Pangia is no stranger to controversy. In 1997, he resigned as chairman and chief executive of Ecology Pure Air International Inc., another Canadian company with auto pollution-control technology. He left after the company's board accused him of diverting more than $1 million to his own account. He denies wrongdoing.

`Shocked'

As for Bergman's controversial report, Pangia says he provided only ``general'' information and denies ``unequivocally'' that he paid for it. ``I was shocked,'' says Pangia, ``that the report came out with these aggressive numbers.''

On his part, Bergman says he's upset that Pangia filed to sell shares while Access 1 Financial was promoting the company's stock. ``I guess we were used,'' he says. ``It looks pretty obvious now.''

Bergman says he worked as an analyst at D.H. Blair Investment Banking, at Hambrecht & Quist, and Hampton Porter of San Diego, among others, before starting Access 1 as a financial public relations service.

Not all Bergman's clients disguise the paid nature of Access 1's work.
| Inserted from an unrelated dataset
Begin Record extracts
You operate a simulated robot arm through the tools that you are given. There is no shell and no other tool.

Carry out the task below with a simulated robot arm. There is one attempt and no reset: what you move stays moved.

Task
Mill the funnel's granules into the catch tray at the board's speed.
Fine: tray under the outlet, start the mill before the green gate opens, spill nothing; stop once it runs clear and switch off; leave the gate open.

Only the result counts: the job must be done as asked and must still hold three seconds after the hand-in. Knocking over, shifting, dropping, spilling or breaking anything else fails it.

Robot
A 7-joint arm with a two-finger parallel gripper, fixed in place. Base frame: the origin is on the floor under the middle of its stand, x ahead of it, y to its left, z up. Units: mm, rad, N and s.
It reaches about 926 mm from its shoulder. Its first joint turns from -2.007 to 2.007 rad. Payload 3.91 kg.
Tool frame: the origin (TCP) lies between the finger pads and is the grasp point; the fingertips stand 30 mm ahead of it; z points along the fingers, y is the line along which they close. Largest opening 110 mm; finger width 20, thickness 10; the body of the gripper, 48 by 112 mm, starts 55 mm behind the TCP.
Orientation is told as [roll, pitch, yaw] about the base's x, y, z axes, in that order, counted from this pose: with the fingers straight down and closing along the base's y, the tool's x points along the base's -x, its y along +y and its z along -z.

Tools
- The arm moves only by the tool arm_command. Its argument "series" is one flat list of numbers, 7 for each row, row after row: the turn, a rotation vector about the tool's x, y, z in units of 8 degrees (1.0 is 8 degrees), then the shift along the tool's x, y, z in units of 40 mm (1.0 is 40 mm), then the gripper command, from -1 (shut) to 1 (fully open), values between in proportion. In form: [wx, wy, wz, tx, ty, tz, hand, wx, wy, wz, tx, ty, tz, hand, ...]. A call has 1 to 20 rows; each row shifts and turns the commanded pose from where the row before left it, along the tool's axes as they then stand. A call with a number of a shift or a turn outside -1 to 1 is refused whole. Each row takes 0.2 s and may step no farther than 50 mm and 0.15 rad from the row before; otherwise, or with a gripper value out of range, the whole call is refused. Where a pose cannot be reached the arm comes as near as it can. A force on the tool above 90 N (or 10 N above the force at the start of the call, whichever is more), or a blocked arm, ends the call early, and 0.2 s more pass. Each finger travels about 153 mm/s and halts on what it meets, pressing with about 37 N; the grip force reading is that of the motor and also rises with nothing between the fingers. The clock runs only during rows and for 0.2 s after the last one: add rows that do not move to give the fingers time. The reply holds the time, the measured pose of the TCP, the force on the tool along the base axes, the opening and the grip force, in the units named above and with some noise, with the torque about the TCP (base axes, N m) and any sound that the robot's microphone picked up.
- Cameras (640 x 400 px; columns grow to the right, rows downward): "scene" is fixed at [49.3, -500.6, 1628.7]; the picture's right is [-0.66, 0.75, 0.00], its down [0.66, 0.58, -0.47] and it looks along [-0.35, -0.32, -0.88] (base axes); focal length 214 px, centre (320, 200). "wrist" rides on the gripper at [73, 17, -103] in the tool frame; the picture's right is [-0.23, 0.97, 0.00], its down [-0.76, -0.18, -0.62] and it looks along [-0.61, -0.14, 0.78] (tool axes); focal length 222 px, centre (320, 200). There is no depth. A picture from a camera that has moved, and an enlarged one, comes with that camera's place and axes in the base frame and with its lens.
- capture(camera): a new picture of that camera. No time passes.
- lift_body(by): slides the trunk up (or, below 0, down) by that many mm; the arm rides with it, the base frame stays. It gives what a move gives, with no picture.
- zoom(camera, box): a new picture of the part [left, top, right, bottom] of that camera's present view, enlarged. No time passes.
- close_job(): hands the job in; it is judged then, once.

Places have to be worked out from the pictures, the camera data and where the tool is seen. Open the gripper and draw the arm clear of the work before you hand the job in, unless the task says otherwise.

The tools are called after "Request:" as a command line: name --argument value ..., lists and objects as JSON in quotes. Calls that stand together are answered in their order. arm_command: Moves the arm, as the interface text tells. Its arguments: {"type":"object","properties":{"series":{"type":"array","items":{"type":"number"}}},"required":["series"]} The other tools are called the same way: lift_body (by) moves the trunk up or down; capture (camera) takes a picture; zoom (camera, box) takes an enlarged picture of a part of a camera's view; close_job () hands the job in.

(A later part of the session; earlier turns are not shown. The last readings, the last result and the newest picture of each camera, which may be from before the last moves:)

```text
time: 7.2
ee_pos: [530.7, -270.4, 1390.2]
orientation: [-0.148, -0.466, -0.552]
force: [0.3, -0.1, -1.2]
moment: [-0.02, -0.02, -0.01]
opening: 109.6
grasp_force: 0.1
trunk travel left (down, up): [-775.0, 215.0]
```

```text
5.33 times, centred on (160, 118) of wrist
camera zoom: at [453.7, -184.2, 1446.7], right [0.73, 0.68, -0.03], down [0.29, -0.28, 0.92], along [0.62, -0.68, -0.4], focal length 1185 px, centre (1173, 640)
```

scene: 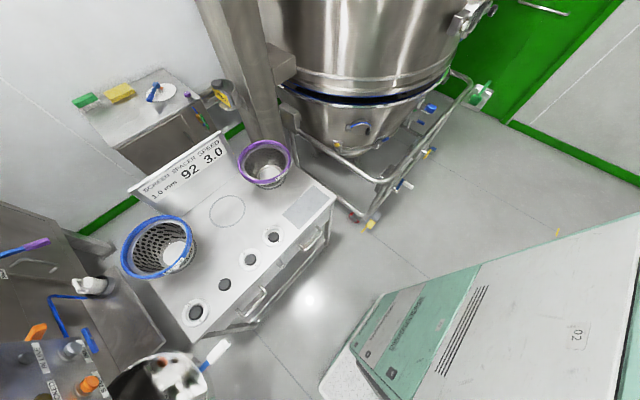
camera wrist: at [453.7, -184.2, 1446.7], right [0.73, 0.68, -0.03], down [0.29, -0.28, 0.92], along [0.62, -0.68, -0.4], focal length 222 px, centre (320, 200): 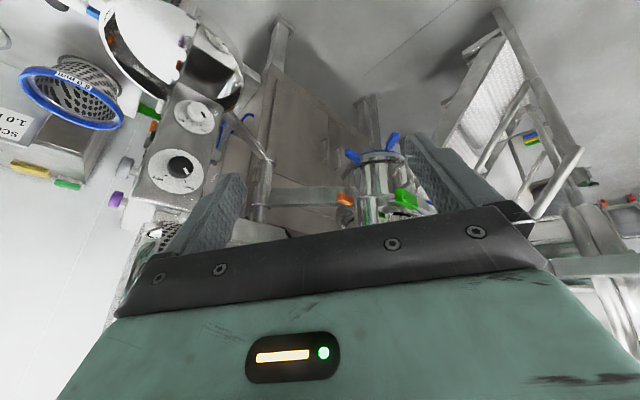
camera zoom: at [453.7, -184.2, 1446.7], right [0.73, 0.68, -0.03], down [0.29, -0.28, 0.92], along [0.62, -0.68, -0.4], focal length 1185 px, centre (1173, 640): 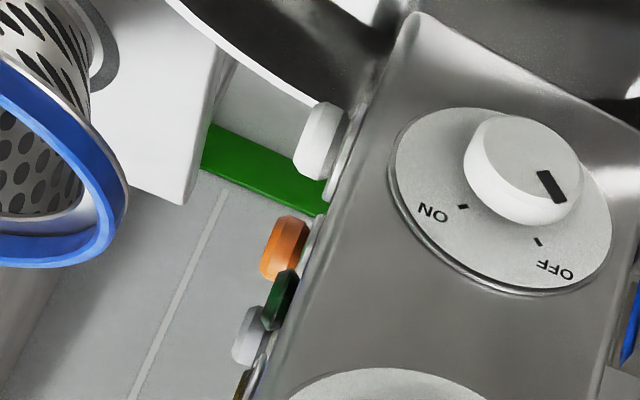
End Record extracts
As an exception, Rick's Cabaret International Inc. -- which owns topless bars and ``adult'' Internet sites -- announced that it ``retained Access 1 Financial as [an] investor relations firm to broaden the Company's following with institutional investors and fund managers.''

While Bergman as a rule discloses compensation in his reports -- albeit at the end and in agate type -- he says he omitted this ``by oversight'' in the original Environmental Solutions report.

Bergman concedes ordinary investors can get ``confused'' over his company's services. ``I think that could easily be remedied with a rule that companies have to disclose that they've paid for the research report,'' he says.

In any event, companies might be re-thinking Bergman's role in their business strategy. Shares of all 23 companies for whom his firm issued ``buy'' recommendations are now trading for less than on the day his reports came out.